Set down, exactly as written, only the lines starting with the one that holds "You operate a" and ending with the one that holds "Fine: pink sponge". Give them as a numbered list, with blank lines left out.

##### Available records #####

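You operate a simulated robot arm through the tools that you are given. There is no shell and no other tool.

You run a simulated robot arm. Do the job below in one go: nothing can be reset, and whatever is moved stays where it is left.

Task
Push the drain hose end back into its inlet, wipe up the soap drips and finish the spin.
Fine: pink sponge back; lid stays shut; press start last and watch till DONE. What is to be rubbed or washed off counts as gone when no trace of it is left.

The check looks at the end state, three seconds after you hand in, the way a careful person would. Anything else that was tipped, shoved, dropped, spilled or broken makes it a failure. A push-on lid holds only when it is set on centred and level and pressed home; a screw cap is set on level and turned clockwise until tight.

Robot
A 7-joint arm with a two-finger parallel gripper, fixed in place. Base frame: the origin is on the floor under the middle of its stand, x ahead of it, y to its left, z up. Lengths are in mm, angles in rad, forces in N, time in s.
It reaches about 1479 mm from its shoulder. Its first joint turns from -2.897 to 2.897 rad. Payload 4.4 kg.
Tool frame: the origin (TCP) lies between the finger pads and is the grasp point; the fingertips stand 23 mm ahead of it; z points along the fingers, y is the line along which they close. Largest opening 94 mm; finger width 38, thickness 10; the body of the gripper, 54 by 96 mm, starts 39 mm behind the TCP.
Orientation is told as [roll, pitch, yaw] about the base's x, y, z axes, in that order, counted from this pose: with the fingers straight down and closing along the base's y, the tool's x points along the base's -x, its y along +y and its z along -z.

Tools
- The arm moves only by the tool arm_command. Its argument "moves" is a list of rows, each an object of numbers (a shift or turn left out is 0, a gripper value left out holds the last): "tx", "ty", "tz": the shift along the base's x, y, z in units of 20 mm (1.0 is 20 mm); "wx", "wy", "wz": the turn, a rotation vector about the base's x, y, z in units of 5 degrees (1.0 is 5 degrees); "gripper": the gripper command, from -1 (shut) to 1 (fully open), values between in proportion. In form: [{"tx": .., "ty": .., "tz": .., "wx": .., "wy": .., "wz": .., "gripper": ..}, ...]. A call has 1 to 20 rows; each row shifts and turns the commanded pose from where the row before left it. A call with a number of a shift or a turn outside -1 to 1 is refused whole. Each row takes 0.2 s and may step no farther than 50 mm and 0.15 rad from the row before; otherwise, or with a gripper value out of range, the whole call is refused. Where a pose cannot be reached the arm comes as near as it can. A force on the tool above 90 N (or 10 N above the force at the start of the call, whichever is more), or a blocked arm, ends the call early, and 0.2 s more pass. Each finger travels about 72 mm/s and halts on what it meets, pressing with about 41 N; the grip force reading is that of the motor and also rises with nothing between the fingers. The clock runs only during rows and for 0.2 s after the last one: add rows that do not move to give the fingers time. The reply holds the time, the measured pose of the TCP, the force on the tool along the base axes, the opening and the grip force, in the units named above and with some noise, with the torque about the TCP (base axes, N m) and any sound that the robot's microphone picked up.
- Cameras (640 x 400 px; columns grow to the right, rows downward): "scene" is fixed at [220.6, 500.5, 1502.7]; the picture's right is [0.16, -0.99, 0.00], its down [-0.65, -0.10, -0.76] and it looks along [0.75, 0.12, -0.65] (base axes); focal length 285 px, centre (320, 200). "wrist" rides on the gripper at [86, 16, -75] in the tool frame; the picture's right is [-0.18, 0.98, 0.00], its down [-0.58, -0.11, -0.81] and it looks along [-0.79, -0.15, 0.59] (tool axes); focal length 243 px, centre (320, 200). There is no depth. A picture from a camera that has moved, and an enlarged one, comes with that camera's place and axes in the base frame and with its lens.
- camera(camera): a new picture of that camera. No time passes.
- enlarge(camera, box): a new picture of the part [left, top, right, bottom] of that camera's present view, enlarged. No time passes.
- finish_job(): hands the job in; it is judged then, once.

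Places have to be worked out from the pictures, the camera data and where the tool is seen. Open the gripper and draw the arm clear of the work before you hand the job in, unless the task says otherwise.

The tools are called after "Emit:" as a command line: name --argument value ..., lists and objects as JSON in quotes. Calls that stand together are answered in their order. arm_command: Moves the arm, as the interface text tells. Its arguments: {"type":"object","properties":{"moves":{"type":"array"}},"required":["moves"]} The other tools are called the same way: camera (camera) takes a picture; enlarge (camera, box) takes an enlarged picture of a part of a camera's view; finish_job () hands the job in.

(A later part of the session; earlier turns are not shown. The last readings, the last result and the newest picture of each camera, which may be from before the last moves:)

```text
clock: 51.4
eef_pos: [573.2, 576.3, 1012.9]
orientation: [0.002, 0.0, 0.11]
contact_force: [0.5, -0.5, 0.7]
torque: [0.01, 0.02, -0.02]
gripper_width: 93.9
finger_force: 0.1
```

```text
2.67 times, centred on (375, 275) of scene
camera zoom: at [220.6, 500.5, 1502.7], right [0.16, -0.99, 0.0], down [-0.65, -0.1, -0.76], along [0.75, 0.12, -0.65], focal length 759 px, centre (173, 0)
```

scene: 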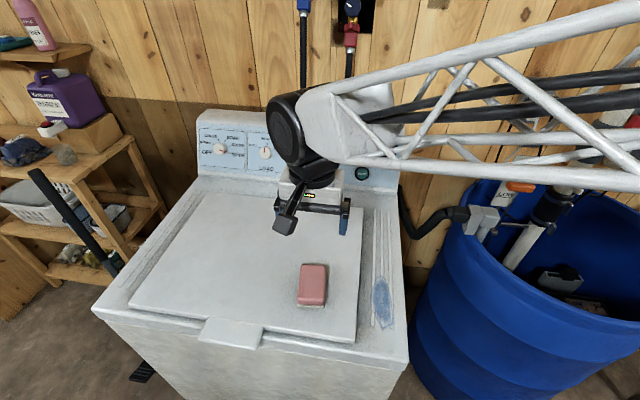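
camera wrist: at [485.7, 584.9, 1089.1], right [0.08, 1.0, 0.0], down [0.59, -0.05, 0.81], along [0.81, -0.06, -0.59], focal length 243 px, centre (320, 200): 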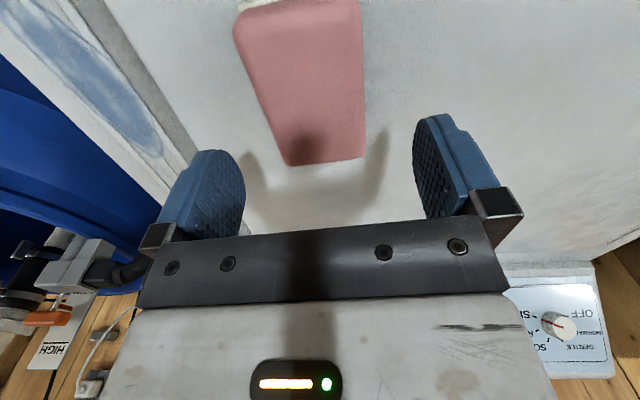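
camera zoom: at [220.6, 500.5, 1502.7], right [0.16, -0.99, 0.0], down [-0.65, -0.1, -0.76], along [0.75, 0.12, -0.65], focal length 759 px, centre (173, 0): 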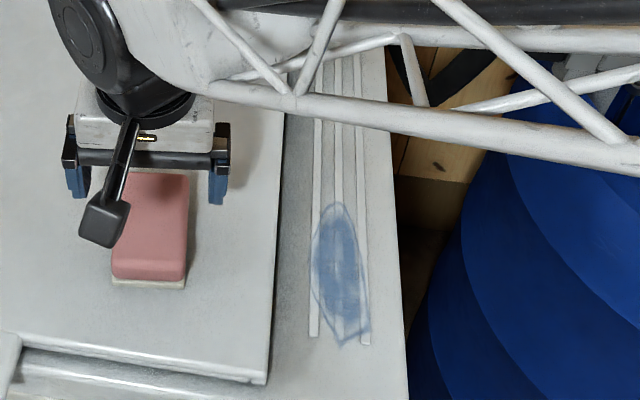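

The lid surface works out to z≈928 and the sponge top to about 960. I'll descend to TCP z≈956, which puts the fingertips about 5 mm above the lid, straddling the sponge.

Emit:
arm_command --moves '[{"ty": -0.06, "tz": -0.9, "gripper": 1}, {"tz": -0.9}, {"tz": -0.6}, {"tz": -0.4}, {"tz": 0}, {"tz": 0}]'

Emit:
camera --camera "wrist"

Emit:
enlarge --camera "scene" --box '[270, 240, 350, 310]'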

#####
##### Available records #####

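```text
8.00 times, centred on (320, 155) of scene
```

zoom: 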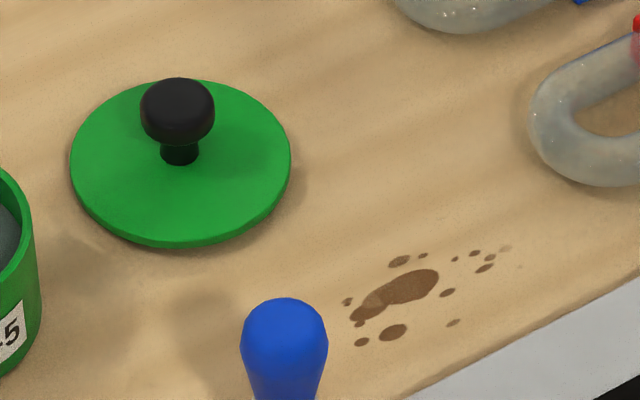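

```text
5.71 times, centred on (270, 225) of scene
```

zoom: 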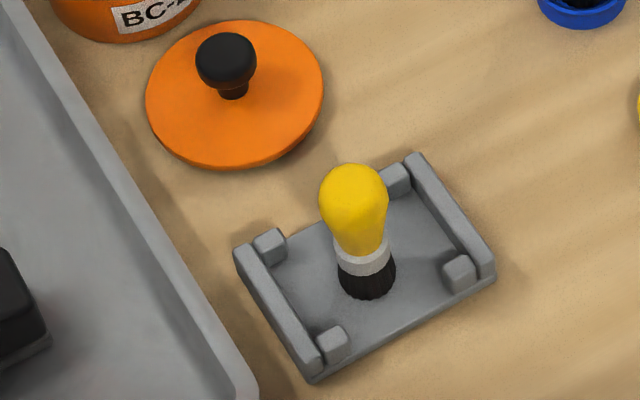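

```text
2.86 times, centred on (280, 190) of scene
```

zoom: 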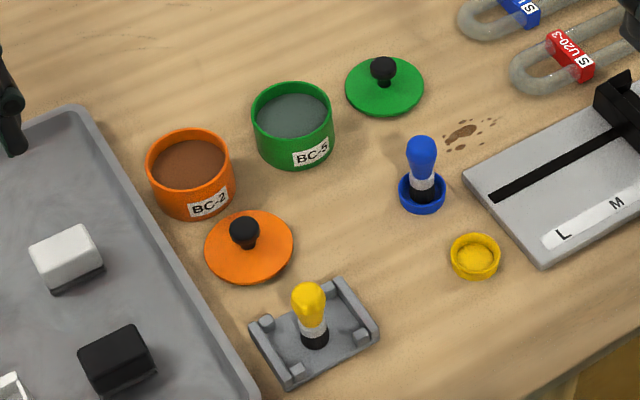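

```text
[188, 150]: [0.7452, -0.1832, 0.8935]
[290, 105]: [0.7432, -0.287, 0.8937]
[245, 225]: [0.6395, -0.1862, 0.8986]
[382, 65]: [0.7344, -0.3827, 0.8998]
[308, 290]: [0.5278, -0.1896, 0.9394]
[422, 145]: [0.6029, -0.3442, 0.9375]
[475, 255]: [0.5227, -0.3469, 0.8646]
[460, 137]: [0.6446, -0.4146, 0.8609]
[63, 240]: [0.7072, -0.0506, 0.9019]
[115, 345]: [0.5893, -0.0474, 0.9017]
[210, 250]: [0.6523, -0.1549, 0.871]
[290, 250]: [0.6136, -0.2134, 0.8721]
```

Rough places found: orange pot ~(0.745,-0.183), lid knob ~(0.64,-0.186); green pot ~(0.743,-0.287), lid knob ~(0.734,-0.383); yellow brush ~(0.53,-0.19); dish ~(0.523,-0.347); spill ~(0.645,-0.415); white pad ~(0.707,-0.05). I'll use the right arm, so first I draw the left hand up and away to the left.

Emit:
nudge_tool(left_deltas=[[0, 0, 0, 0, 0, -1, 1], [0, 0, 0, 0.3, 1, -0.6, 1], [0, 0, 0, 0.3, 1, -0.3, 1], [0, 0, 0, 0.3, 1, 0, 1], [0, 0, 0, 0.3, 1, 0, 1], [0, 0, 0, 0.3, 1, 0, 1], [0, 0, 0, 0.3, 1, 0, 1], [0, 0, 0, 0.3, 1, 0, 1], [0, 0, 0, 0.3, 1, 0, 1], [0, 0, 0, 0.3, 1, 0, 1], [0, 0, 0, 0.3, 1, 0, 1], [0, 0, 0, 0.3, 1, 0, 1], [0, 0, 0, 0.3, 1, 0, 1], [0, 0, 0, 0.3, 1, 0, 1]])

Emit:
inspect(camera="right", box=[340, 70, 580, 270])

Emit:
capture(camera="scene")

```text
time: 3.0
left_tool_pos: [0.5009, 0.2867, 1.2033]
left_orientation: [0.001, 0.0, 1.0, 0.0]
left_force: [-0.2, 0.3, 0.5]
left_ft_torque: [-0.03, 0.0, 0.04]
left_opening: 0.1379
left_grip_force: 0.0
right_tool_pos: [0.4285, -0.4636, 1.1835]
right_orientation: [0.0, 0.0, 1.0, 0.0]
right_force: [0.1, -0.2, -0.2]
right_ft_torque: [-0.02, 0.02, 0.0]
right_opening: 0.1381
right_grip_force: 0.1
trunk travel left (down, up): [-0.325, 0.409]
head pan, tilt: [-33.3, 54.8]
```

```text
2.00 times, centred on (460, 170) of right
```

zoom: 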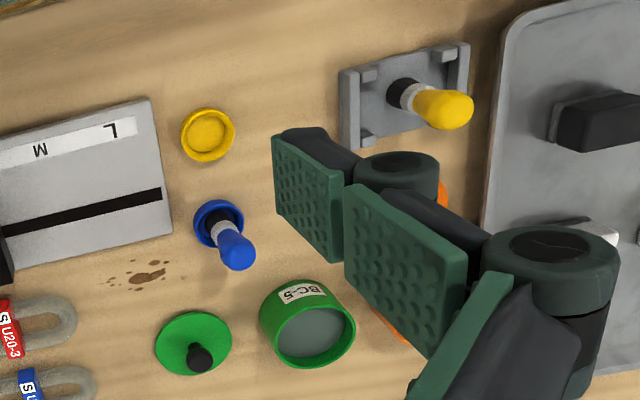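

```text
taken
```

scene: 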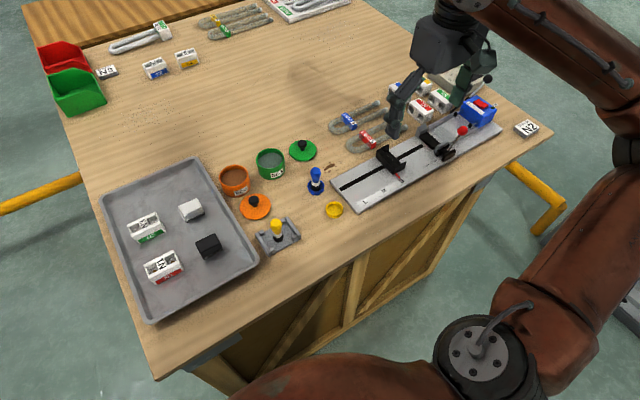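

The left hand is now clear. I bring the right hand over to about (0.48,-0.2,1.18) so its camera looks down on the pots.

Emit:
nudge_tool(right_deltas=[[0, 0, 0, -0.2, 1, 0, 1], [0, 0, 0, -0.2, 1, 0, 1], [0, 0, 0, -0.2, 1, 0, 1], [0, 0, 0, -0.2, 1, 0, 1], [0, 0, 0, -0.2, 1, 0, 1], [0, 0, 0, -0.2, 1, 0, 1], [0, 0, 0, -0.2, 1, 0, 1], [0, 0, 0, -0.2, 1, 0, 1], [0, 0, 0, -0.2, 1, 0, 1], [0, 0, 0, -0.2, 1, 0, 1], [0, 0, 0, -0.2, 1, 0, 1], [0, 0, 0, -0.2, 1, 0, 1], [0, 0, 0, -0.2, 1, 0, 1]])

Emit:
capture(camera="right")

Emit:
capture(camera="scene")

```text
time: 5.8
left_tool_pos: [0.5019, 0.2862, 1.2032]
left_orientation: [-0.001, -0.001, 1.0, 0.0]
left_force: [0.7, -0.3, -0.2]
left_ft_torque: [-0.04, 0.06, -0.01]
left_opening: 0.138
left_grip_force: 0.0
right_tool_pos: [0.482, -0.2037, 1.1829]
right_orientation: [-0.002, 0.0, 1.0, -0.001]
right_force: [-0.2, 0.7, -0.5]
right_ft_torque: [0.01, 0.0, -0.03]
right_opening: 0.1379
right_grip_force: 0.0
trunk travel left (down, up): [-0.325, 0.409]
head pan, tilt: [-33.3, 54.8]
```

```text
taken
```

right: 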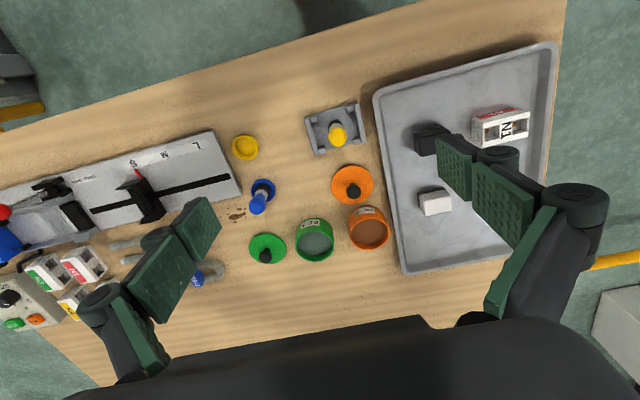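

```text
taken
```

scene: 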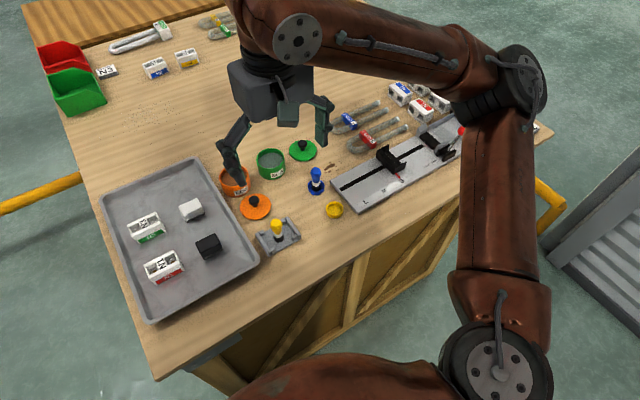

#####
##### Available records #####

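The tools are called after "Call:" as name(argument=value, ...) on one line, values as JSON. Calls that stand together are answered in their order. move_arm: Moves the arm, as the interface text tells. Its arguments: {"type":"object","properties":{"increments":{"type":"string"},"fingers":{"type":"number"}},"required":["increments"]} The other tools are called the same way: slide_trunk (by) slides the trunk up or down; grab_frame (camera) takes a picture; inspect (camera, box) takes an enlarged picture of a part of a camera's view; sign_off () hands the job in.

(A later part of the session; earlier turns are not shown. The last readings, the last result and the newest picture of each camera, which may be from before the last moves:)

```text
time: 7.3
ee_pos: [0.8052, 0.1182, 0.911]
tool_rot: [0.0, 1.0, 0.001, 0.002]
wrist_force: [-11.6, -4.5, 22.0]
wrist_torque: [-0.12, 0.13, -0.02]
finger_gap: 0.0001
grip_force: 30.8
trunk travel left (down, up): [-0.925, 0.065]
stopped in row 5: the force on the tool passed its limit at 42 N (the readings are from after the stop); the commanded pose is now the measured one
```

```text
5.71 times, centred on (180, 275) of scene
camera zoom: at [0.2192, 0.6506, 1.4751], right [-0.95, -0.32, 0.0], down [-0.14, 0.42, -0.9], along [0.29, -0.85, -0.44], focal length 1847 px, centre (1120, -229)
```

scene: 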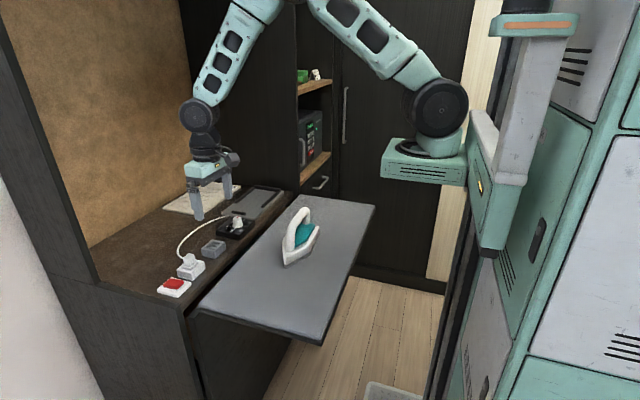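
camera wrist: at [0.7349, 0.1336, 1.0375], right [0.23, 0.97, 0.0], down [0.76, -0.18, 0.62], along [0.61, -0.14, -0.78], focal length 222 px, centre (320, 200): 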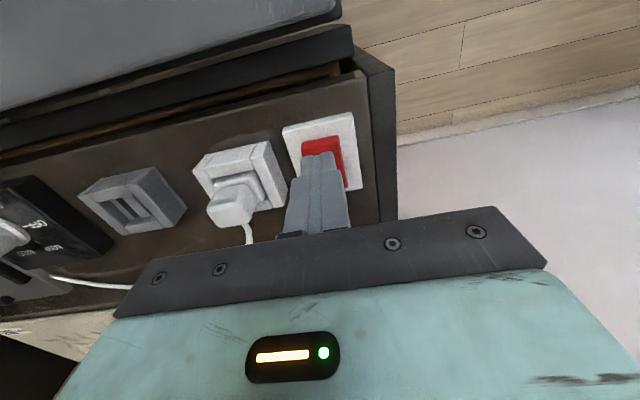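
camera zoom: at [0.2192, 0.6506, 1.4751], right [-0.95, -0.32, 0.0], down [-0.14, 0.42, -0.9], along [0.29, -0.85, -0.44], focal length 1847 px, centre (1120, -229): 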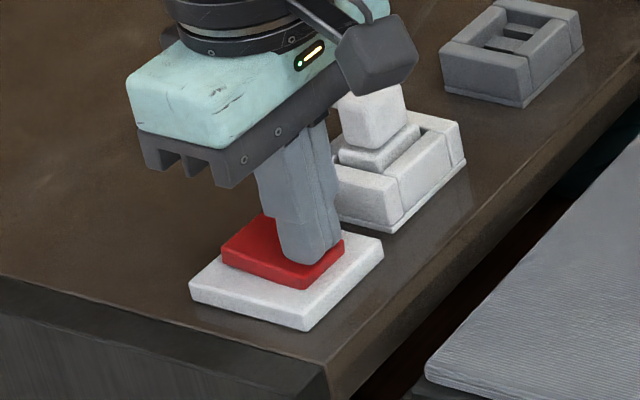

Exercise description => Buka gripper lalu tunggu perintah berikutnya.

#####

Correct answer =>
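1. You operate a simulated robot arm through the tools that you are given. There is no shell and no other tool.
2. You run a simulated robot arm. Do the job below in one go: nothing can be reset, and whatever is moved stays where it is left.
3. Task
4. Push the drain hose end back into its inlet, wipe up the soap drips and finish the spin.
5. Fine: pink sponge back; lid stays shut; press start last and watch till DONE. What is to be rubbed or washed off counts as gone when no trace of it is left.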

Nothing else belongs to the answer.